__WHAT YOU WILL DO__:
1. Set down the source text as it stands from "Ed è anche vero" to "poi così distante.", and nothing more.
2. Pick up the source text at the point where it stops and go on.

__DATA__:
----------
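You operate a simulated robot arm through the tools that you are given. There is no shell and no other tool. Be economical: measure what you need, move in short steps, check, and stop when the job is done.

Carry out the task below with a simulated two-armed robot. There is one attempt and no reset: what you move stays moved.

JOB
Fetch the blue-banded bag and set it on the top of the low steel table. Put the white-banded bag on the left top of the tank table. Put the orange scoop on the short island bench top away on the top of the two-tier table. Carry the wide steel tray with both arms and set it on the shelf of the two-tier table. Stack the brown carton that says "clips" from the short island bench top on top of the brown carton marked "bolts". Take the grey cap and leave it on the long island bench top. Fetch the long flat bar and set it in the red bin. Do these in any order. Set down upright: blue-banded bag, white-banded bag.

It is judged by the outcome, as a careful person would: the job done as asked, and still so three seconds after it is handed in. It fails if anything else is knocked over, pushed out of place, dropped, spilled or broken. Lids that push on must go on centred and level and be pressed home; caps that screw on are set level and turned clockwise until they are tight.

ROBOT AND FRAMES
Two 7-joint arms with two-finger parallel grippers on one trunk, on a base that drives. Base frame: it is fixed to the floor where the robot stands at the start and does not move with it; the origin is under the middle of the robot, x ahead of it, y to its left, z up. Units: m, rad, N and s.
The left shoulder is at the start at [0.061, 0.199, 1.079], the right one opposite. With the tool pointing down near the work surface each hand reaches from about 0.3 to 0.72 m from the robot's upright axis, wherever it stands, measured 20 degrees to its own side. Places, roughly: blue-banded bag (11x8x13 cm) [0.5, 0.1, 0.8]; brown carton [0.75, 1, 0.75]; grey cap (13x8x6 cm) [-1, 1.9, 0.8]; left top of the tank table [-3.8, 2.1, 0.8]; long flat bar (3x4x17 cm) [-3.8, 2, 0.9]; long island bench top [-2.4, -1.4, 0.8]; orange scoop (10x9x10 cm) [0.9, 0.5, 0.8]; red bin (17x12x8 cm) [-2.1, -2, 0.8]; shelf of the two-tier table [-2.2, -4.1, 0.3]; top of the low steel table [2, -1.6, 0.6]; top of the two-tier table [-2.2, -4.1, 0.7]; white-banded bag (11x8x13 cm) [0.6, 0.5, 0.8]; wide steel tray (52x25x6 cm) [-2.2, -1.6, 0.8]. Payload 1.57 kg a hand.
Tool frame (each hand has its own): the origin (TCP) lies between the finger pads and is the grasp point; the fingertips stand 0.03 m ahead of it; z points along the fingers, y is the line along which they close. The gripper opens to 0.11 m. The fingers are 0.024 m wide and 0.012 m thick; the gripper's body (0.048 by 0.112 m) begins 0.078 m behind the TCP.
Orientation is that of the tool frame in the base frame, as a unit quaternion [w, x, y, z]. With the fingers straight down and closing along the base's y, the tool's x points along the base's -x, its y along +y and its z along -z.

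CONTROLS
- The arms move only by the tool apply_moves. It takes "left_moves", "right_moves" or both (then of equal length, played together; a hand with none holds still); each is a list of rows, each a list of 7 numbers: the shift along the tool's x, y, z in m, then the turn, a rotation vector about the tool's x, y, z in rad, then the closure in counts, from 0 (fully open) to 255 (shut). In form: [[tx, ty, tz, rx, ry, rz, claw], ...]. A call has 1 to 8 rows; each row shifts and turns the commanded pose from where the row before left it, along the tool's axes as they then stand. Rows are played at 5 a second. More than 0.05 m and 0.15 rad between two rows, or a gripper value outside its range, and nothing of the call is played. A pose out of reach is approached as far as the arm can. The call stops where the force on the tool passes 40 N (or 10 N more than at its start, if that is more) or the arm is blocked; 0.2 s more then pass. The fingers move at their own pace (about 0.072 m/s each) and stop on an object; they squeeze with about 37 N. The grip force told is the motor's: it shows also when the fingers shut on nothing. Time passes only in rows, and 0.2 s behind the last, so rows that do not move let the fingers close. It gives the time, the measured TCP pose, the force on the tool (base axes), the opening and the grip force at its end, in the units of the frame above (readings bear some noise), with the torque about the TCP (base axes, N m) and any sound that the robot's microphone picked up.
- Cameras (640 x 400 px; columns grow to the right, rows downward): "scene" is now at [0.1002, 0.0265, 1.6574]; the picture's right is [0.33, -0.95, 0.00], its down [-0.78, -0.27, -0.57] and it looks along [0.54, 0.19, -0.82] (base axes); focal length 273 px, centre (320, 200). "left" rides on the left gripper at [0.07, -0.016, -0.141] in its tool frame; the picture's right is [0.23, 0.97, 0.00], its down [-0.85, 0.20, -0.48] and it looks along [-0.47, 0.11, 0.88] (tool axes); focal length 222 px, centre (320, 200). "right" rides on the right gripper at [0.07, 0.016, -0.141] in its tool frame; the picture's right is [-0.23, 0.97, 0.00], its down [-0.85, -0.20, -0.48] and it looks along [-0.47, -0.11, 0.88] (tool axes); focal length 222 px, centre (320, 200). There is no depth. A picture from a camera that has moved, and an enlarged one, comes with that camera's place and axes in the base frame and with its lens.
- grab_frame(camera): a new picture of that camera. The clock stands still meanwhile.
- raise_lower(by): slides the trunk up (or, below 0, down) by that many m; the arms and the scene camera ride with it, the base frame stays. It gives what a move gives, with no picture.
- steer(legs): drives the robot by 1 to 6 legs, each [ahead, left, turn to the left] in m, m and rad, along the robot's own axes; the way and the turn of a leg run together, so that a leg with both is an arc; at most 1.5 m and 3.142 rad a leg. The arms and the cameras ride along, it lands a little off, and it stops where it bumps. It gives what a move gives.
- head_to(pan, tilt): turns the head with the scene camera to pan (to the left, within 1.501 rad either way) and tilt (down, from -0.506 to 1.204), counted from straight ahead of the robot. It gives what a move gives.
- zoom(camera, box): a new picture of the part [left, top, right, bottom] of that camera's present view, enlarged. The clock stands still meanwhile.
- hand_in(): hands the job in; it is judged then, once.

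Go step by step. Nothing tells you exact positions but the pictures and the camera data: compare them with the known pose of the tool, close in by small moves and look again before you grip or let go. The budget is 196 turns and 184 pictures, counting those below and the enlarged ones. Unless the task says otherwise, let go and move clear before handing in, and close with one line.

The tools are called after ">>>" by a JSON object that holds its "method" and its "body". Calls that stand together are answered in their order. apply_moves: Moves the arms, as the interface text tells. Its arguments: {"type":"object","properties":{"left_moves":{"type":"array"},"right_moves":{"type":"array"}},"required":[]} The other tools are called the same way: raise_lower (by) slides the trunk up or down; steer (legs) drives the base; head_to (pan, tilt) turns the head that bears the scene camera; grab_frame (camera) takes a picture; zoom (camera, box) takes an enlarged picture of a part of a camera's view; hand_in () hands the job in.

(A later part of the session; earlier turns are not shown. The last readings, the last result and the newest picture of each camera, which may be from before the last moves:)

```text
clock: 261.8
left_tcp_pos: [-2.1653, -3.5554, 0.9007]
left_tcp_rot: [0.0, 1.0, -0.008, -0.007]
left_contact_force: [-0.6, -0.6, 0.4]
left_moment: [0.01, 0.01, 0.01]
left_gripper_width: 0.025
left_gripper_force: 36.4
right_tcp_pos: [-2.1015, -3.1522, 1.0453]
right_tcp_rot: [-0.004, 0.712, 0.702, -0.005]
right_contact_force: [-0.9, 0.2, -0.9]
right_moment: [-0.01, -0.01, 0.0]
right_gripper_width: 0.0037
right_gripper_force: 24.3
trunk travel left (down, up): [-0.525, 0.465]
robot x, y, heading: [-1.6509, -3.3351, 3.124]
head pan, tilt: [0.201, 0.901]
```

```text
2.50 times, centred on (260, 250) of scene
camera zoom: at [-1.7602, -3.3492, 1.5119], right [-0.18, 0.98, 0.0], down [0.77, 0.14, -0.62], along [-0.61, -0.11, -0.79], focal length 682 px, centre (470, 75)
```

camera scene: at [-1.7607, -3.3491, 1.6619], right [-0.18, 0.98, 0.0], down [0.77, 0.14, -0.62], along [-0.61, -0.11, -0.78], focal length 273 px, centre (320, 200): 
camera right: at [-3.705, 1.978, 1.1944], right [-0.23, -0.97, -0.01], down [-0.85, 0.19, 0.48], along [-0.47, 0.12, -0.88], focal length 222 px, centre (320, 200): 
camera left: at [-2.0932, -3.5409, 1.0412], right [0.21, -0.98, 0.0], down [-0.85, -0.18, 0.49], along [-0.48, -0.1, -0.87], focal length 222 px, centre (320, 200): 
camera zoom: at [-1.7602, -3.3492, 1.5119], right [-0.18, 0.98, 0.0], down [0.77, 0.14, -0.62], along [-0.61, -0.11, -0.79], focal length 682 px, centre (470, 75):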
----------
__SOURCE TEXT__:

Ed è anche vero che stavo costatando, una volta di più, che quanto sperimento - un'entità vuota, espressa dalla discontinuità del livello zero - non era poi così differente da come in generale l'attività pensante umana fino ad ora si pensa costruendo l'esistenza d'un mondo popolato d'oggetti, che al loro fondamento hanno il nulla. Ma quella realtà era anche tutt'altra - povera di senso - da quanto ora m'apparteneva. Ma allo stesso tempo non poi così distante.
----------
__PER-TASK ANSWERS__:
1.
Ed è anche vero che stavo costatando, una volta di più, che quanto sperimento - un'entità vuota, espressa dalla discontinuità del livello zero - non era poi così differente da come in generale l'attività pensante umana fino ad ora si pensa costruendo l'esistenza d'un mondo popolato d'oggetti, che al loro fondamento hanno il nulla. Ma quella realtà era anche tutt'altra - povera di senso - da quanto ora m'apparteneva. Ma allo stesso tempo non poi così distante.

2.
Un bel rebus ... continue - e discontinue - contraddizioni. Un universo che ha esistenza, ma anche che è cessato lungo una linea - quello che delimita il livello zero: un universo che perciò è fine-di-mondo: apocalisse? Rivelazione? Ma fine-di-mondo è anche quel sentimento di tremenda angoscia che s'incontra nella patologia schizofrenica. Ma è morto in un tempo (passato o futuro) il nostro universo? Si appresta di nuovo a morire? E, dato il suo continuo morire-cessare, ha la possibilità di escogitare un piano d'esistenza idoneo all'attività più fine della corteccia cerebrale, nuova nata nell'evoluzione del vivente? E' così che s'introduce il concetto di morte-astratta, che già ho descritto, esplicitato in tanti aforismi, nei Seminari, e in un Saggio dell'Assenza di vasta complessità?
Si tratta d'una fine che, ribaltando il senso triste d'un nulla non compiuto, trafigge questo mancare incompiuto facendo approdare il pensiero umano là dove la patologia schizofrenica - che sottende l'essere uomo non ultimato - finalmente cessa, rimettendo in moto l'evoluzione dell'attività pensante fino al suo compimento in una nuova idea ed esperienza della realtà equivalente a un nulla di nuova specie?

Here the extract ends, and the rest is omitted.